Update your software, then trace all the input items on all production orders related to 2770.
This seems to the key difference between your test and my test. My version of manager 20.10.65 doesn’t HOLD the posting until the stock is backfilled which in our case is 3 November. If it does, then it will resolve the issue under discussion.
I am using the same version. Edition (cloud versus desktop) is irrelevant.
Exactly. It cannot be posted because the average cost is not known, so the transfer of cost from Inventory on hand to Inventory - cost cannot take place. This was the subject of some improvements a couple months ago. The program holds the post until average cost is known. If necessary, the posting occurs in stages, such as if you purchased or produced smaller lots than you had sold on the sales invoice.

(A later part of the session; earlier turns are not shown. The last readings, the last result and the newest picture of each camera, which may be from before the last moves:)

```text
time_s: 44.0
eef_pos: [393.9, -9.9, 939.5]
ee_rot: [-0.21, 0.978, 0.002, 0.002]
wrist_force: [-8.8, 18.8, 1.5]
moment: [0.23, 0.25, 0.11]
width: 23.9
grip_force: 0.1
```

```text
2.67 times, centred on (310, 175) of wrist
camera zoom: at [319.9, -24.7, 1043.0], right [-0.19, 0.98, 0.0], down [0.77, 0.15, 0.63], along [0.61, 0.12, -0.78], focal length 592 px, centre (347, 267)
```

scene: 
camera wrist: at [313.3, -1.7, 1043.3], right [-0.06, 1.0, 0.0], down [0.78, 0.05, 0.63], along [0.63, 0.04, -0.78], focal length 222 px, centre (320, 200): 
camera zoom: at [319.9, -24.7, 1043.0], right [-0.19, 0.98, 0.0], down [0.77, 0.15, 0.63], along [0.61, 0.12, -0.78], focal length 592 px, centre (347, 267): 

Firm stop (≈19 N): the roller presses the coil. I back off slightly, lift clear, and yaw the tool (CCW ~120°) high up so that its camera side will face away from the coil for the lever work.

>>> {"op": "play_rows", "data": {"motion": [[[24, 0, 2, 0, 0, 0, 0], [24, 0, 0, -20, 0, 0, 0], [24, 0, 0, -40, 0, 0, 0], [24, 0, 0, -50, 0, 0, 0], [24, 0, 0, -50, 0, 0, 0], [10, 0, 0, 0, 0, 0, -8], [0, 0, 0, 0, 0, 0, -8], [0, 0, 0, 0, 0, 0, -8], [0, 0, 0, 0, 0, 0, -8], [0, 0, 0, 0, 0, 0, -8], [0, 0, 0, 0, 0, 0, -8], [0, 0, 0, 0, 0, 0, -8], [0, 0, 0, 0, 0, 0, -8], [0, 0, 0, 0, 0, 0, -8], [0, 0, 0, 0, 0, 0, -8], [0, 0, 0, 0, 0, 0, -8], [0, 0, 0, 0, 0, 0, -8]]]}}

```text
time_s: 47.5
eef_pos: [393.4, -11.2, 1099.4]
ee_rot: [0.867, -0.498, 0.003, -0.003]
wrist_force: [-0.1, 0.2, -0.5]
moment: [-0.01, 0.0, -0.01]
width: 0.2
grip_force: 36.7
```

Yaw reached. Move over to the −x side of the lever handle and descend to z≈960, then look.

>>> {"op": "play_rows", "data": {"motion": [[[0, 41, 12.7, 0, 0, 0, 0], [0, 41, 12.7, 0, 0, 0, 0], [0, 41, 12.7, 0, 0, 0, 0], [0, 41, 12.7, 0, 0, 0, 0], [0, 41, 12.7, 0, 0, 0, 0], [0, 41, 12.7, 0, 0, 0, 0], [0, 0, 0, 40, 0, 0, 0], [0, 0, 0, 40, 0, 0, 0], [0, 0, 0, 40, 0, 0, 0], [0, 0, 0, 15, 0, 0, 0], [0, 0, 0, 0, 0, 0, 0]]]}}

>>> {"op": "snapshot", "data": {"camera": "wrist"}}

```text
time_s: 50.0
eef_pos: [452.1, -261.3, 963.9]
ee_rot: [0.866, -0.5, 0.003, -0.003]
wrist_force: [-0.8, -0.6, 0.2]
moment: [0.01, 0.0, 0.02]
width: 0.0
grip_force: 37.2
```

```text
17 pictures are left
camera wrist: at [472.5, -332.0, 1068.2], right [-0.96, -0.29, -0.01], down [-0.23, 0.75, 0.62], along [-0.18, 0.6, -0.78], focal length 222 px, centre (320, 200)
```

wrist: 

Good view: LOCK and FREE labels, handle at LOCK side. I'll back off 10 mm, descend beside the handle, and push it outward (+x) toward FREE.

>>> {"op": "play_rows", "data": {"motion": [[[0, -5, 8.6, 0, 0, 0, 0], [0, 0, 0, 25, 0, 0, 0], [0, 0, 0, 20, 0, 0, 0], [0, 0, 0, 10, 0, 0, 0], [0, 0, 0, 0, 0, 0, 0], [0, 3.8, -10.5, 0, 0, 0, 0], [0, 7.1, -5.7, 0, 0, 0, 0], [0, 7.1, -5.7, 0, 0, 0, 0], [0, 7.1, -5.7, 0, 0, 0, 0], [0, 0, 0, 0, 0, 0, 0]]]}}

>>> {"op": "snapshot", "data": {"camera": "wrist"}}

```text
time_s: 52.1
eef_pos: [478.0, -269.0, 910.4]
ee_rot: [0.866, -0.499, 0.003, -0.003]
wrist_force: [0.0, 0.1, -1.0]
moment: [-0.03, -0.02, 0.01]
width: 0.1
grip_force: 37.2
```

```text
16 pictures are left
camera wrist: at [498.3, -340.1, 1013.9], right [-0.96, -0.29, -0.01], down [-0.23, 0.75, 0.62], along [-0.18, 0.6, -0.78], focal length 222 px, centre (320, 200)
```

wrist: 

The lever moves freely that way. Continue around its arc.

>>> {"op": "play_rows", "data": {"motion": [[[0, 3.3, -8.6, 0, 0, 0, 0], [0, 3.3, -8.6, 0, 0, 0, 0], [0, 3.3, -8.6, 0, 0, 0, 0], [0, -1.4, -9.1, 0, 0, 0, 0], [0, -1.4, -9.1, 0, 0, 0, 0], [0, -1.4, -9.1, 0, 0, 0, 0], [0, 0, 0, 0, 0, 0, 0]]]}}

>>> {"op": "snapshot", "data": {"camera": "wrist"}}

That may be true. But what counts is whether they were available on the date of the production order. The presence of the transactions in Production in progress tells me they were not.
The problem is with your sales invoices. Looking back at your initial posts, I now realize this is probably true for your real business, too. Regardless of when they are posting, they are posting at zero quantity and cost. I got sidetracked by the other issues.
Are you absolutely certain you have restarted your cloud server recently so you are on 20.10.65? Double-check here: https://cloud.manager.io. I doubt that will make a difference, but it is worth a try, to make sure you have picked up the posting-date improvements.
I should have asked you about production stages. When I did my test to replicate your example, I automatically set it up so Penneys was production stage 2. I suppose I thought, since you had been using production orders, you would have mentioned seeing the warning banner about elevating production stages. I’m glad everything is sorted out.